Department: Environmental Science and Policy

Degree: Masters student

Start Date: January 2018

End Date: Current

Project Products: Scientist Spotlight: Toni Lyn Morelli; Scientist Spotlight: Adrienne Wootten; Scientist Spotlight: Chas Jones

 

Anna Janetos: Actionable Science: Communication for Climate Adaptation Planning

The communications team at the National CASC strives to raise awareness of the important climaterelated research conducted by our scientists across the CASC network. The focus is actionable science, or aspects of climate research which can be used as decision-making tools for resource managers and stakeholders to respond to change in climate and predict implications these may have on ecosystems and communities.
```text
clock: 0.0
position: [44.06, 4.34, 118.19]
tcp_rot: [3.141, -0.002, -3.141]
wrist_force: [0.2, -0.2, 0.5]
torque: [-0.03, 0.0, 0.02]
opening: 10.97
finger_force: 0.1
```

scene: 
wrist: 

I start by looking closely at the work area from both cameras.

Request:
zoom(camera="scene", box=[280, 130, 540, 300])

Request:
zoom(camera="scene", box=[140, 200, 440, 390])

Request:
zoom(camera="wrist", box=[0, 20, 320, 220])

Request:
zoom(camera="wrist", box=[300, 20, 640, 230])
In addition to informing the public about the projects undertaken daily by CASC-affiliated researchers, Anna’s role includes informing stakeholders and managers across the country about products and results they can use to make informed climate adaptation decisions. Anna’s other roles include editing project summaries to make them plain language, performing analytical tasks for the website and newsletter, and drafting news announcements for the website. She also helps with any other organizational, analytical, or communicative task the NCASC team may need.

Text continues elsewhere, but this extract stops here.